On the shore of Lake Atter, where the Höllengebirge mountains disappear into morning haze, a young family has built their home. Two small children, long daylight, the lake within sight. When the rooms were finished and life was ready to move in, the centerpiece was still missing. A conventional fitted kitchen was never an option. Too rigid, too final, too bound to a single floor plan. What they were looking for was something that could move with them. That would grow. That would stay, even when everything else changes.

“keep is a kitchen that is just like us. We do not yet know where we will be living in ten years. But we know it will come with us.”
The olive fronts were a deliberate choice. The rest of the house moves in grey tones, quiet and restrained. The kitchen was meant to be a counterweight. Not loud, but alive. Olive green brings the landscape indoors, connects with the warm oak floor and gives the steel a softness you would not expect. Beneath: linoleum on solid wood, black steel frames, handles that only become more beautiful with time. Materials that withstand small hands and look just as good in twenty years.
“Kitchens often overwhelm you because they are so bulky. We wanted reduction. Everything you need, nothing in the way.”




This kitchen sees three, four meals a day. Porridge in the morning while the children play on the floor. Quick pasta at midday, two pots going at once, the cutting board always within reach. The living and dining area was predetermined, space for modules limited. Everything was subordinated to a single requirement: maximum work surface in minimum space. Two freestanding modules, The Low, form an L shape. The Smeg fridge stands alone in matte black. Bora induction, Miele oven and dishwasher. Everything present, nothing in the way.
“Choosing keep was much easier than it would ever have been for a conventional kitchen. Because we know we do not have to commit to one thing forever.”

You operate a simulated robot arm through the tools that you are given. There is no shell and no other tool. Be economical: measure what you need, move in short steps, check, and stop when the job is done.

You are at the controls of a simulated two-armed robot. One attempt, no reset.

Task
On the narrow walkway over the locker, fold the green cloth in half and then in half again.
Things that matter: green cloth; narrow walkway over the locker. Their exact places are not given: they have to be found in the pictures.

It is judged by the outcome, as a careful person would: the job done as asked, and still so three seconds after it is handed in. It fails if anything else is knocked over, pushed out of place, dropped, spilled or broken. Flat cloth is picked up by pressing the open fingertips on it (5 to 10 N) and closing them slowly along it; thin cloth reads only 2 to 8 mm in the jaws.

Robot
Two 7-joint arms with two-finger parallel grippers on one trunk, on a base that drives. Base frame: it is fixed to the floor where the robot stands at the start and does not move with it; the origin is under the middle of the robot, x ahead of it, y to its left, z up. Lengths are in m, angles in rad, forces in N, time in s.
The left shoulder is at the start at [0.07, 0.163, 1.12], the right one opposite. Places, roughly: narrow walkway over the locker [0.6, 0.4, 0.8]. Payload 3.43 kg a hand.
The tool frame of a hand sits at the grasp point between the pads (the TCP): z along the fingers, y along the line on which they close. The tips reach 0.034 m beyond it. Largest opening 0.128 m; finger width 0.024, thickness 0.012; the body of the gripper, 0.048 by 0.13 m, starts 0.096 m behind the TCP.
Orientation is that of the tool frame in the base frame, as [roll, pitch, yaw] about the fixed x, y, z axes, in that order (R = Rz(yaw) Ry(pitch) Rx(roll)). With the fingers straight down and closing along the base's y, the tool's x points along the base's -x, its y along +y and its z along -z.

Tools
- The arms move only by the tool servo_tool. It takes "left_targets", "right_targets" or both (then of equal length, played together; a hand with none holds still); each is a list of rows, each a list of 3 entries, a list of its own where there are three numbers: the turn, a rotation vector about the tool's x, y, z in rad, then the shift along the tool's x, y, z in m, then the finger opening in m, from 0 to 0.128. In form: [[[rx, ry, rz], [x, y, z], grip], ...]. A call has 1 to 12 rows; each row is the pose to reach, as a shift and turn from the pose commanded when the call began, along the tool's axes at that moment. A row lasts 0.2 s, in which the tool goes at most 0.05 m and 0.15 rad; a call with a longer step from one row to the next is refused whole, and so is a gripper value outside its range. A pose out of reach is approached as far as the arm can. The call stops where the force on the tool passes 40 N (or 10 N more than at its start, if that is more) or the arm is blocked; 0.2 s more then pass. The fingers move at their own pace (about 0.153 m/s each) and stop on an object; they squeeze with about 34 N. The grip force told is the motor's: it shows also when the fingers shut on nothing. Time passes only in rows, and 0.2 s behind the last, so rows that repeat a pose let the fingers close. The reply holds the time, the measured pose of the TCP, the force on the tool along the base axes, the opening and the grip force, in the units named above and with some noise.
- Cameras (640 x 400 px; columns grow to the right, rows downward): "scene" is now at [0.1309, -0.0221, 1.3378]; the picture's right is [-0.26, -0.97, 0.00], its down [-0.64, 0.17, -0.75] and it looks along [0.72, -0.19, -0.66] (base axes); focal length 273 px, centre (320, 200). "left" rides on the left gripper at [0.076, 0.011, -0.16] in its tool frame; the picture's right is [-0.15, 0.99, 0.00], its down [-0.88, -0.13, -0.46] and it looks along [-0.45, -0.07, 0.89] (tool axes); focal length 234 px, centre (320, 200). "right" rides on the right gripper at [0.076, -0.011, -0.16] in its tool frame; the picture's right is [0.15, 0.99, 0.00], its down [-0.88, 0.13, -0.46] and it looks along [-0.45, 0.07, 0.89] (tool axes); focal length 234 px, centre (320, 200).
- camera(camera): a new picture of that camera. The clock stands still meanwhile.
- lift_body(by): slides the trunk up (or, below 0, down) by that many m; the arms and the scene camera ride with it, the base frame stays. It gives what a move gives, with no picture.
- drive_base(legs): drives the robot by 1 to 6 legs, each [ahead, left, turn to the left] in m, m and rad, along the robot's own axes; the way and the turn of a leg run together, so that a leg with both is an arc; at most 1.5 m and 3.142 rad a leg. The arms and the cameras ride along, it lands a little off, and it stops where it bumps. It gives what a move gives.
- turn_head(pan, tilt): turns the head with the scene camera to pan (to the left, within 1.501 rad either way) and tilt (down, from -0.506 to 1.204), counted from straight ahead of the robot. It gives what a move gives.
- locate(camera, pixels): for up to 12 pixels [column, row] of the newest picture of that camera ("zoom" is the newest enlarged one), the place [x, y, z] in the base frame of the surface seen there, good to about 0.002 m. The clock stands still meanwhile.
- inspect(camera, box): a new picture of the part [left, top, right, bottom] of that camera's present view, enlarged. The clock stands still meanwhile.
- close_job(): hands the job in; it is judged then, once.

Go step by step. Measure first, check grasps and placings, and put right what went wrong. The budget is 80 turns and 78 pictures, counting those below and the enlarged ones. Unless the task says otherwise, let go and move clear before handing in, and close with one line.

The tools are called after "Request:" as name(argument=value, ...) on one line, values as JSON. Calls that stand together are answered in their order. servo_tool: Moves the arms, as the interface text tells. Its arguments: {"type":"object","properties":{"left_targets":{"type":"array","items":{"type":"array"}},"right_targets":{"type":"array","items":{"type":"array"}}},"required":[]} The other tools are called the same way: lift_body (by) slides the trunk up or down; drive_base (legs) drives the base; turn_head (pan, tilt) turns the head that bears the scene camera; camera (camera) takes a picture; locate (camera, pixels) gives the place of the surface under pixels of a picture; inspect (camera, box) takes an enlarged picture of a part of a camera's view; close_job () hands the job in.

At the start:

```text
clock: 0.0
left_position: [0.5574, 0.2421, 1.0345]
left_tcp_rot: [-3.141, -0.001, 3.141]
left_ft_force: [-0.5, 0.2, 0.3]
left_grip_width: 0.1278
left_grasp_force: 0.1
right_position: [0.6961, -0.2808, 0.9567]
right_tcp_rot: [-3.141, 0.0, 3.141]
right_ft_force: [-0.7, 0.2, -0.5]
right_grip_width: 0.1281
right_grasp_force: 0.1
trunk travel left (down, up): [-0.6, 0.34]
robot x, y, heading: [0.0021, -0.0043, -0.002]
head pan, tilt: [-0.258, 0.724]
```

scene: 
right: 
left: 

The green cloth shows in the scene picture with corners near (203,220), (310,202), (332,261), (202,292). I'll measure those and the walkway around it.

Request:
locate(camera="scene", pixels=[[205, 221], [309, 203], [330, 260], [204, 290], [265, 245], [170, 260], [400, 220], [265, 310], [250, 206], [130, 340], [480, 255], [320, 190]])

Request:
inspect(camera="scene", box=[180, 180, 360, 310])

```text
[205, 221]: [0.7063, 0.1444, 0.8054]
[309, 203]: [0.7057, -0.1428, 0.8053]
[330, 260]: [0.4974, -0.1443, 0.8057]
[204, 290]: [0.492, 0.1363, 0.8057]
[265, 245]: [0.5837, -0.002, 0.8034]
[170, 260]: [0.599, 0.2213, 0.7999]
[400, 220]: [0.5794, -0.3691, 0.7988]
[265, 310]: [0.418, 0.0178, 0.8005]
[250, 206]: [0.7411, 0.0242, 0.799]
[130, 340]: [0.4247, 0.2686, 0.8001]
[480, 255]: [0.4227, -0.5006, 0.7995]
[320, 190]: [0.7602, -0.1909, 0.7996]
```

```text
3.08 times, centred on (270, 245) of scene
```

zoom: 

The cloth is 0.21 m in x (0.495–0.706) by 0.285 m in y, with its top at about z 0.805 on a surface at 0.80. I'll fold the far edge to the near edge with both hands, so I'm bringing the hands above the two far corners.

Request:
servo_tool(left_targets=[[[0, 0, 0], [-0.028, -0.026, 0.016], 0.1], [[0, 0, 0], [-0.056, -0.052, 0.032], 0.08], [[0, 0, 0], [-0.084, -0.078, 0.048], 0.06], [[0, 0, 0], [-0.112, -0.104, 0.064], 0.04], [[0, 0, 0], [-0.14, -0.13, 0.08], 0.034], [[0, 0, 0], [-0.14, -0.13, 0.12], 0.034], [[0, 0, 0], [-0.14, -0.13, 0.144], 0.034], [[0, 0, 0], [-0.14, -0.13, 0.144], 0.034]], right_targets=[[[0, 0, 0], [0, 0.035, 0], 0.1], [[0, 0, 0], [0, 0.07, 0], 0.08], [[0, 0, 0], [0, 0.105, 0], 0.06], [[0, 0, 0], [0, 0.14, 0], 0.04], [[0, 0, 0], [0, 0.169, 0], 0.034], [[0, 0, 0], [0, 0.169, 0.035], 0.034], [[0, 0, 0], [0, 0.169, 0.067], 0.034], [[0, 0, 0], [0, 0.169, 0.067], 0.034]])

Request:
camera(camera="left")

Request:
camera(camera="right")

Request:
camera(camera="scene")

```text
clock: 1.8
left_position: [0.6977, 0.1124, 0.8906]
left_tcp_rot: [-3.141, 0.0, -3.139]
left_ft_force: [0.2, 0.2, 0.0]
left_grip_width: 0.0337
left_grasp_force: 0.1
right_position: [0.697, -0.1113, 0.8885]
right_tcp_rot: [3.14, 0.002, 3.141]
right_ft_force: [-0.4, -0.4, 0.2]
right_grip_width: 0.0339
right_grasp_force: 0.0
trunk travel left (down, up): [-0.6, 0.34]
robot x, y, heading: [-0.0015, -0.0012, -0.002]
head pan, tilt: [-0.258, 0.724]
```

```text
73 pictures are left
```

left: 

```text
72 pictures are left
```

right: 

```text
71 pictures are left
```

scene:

Flexibility is not a selling point for this family. It is a way of life. You cannot know today where you will live in ten years. What will appeal to you then. Whether the house by the lake is still the right one or whether a different shore is calling. The fronts can be swapped, the color is allowed to change, the modules move along. keep is not a decision for forever. It is a decision that always fits.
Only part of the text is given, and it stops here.